Perhaps the former situation is the true intention of HB 164. If so, it should be clearly reflected in the language of the legislation because, right now, this section of HB 164 can be interpreted in a variety of ways. Such confusion does not help Ohio’s students or schools. It only makes these situations unnecessarily messy.

3) The Religious Speech Problems (the most troubling provision)

While the coursework language has received the most attention, it is not the most problematic part of HB 164. That belongs to the religious speech provision that directs schools to engage in unconstitutional practices. Indeed, HB 164 reads:

A student enrolled in a public school may engage in religious expression before, during, and after
school hours in the same manner and to the same extent that a student is permitted to engage in
secular activities or expression before, during, and after school hours.

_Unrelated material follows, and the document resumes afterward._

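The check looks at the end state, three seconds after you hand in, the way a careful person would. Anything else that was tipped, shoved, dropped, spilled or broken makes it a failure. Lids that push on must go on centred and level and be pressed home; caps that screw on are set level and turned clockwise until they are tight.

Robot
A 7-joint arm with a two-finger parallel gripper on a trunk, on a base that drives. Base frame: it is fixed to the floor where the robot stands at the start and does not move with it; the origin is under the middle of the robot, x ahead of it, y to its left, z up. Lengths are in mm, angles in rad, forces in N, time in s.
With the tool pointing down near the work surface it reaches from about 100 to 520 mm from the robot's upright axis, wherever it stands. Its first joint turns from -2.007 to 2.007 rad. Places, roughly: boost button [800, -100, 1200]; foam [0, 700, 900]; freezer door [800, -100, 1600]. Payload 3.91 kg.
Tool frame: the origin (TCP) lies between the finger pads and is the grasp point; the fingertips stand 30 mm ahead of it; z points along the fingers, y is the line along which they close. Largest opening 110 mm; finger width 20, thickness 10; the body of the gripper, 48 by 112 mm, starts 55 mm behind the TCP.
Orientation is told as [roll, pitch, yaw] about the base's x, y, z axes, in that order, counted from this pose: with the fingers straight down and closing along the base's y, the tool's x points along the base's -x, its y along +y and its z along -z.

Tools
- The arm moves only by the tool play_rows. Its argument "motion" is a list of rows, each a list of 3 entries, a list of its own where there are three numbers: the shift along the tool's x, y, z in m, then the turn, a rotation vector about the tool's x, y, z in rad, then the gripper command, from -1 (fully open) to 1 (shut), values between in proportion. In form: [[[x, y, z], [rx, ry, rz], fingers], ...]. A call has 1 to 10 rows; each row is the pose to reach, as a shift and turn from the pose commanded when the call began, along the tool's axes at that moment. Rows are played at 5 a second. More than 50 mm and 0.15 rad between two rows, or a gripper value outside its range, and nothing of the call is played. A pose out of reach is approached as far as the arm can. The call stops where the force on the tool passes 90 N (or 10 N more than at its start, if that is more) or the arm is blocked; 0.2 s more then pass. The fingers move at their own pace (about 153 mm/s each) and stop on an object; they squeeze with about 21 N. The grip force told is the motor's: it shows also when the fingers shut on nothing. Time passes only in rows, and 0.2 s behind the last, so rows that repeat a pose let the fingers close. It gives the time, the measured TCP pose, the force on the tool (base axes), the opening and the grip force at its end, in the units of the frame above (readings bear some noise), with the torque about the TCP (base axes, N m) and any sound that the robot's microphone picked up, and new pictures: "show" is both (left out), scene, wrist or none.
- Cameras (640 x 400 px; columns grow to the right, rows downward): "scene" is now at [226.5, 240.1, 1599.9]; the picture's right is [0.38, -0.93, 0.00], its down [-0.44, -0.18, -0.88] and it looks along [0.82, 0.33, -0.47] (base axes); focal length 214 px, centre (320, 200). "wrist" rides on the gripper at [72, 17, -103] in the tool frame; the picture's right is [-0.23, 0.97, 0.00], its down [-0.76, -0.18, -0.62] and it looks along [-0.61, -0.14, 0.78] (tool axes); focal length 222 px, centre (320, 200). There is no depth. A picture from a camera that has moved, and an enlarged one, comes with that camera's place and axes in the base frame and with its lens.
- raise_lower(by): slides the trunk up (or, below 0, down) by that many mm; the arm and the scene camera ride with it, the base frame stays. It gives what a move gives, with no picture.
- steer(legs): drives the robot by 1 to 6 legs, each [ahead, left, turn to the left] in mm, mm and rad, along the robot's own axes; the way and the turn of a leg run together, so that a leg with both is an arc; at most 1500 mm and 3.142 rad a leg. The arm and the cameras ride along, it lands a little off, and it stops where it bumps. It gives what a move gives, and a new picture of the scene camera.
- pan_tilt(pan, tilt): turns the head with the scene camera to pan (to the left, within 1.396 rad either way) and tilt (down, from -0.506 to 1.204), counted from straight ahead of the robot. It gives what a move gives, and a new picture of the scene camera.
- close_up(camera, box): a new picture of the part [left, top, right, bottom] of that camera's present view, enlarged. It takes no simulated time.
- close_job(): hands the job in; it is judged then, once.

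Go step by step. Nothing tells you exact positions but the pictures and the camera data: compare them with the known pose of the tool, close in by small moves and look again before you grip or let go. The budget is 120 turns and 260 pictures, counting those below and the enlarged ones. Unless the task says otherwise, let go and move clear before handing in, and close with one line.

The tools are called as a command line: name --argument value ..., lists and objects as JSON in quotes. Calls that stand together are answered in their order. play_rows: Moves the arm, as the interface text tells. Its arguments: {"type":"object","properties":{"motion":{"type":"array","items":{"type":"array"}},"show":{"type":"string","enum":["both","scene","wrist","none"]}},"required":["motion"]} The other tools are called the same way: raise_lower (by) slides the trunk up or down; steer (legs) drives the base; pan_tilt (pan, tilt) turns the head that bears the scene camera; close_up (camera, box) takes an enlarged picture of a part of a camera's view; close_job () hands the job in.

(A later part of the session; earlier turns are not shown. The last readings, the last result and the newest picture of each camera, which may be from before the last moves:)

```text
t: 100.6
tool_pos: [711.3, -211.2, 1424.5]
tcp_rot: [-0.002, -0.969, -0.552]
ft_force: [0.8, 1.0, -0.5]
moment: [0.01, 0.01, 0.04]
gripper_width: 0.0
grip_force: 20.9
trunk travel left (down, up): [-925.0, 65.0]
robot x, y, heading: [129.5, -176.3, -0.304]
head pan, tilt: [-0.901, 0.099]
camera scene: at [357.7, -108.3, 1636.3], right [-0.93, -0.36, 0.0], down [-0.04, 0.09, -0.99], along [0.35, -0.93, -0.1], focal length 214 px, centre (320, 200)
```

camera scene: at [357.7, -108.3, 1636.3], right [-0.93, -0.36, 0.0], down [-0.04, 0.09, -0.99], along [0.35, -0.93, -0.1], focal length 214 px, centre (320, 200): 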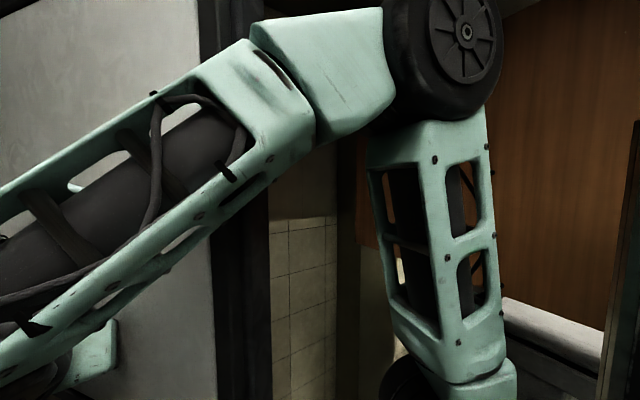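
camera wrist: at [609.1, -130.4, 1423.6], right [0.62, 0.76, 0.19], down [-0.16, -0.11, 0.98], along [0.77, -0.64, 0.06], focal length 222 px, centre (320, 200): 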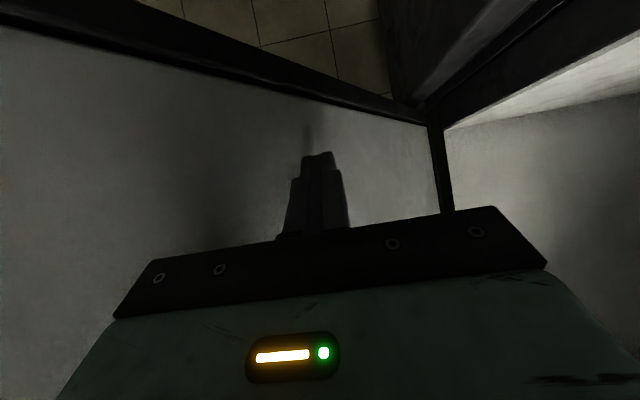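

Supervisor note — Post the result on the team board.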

It is understandable this may sound to some like simply ensuring schools do not discriminate against religious speech. The reality is far more troubling.

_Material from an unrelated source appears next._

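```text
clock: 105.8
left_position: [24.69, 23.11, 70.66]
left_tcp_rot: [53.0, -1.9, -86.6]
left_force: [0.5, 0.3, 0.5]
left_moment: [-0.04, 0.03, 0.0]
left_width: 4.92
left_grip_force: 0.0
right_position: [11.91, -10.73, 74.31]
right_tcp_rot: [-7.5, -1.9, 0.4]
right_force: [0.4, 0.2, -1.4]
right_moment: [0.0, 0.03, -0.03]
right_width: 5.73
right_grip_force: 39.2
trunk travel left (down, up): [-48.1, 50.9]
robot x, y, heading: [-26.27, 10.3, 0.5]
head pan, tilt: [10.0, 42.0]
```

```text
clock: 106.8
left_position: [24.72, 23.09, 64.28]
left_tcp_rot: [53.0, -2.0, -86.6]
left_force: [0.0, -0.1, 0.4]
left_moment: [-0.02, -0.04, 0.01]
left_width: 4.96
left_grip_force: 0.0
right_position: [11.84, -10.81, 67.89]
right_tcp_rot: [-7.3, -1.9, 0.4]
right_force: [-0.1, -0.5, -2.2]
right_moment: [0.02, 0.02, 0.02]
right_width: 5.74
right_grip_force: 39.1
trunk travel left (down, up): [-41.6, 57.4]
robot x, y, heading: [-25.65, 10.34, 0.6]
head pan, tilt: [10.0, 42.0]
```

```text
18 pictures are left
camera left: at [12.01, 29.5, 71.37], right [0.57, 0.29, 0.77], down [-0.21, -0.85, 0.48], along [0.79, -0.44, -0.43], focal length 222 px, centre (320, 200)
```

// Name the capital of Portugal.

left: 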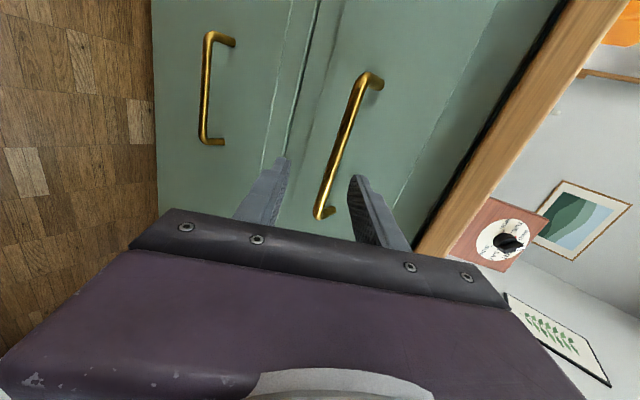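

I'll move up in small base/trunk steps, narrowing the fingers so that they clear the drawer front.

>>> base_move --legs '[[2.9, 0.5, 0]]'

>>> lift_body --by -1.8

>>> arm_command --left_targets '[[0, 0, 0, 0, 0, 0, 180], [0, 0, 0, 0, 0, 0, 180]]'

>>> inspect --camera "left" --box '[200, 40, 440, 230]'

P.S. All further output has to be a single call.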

Consider this example: A student club devoted to suicide prevention approaches the principal asking to use the school gymnasium next Tuesday at 2pm so their members can discuss this issue with their fellow classmates. At that assembly, they will talk about mental health, stress, and available resources.

Under HB 164, that same principal is required to allow a student religious club to have its own assembly, on the same topic, where their message can simply be the only correct answer for suicide prevention is to get right with God and religion. It need not even be another club making the request. It could simply be one student. Their own assembly need not even be about suicide. Under HB 164, it presumably could be about any topic, as long as it is religious in nature.

Perhaps a school allows students to use the public address system to make announcements. For example – the chess club will meet at 3pm today in Room 100, there will be a pep rally for the football team on Friday, and we need more volunteers to decorate for the homecoming dance. Under HB 164, the school must allow students to deliver religious messages – or even prayers – over that same PA system.

Indeed, such a broad, almost unlimited provision can and will include everything from yearbooks to school plays, the student newspaper, sporting events, and everything else. After all, under HB 164, such religious speech and expression must be accommodated “in the same manner and to the same extent” as non-religious speech of each and every kind. All while the public school also attempts to remain or appear neutral, as they are required. Much luck to them as they attempt to navigate this constitutional minefield.

Student religious liberties is an important issue that should be treated seriously. But, House Bill 164 is not needed. It does not accomplish what supporters say it will and actually moves Ohio the opposite direction. Schools will be sued. While we appreciate the concerns of HB 164 proponents, this bill does far more harm than good and that is why the ACLU of Ohio will continue to oppose it.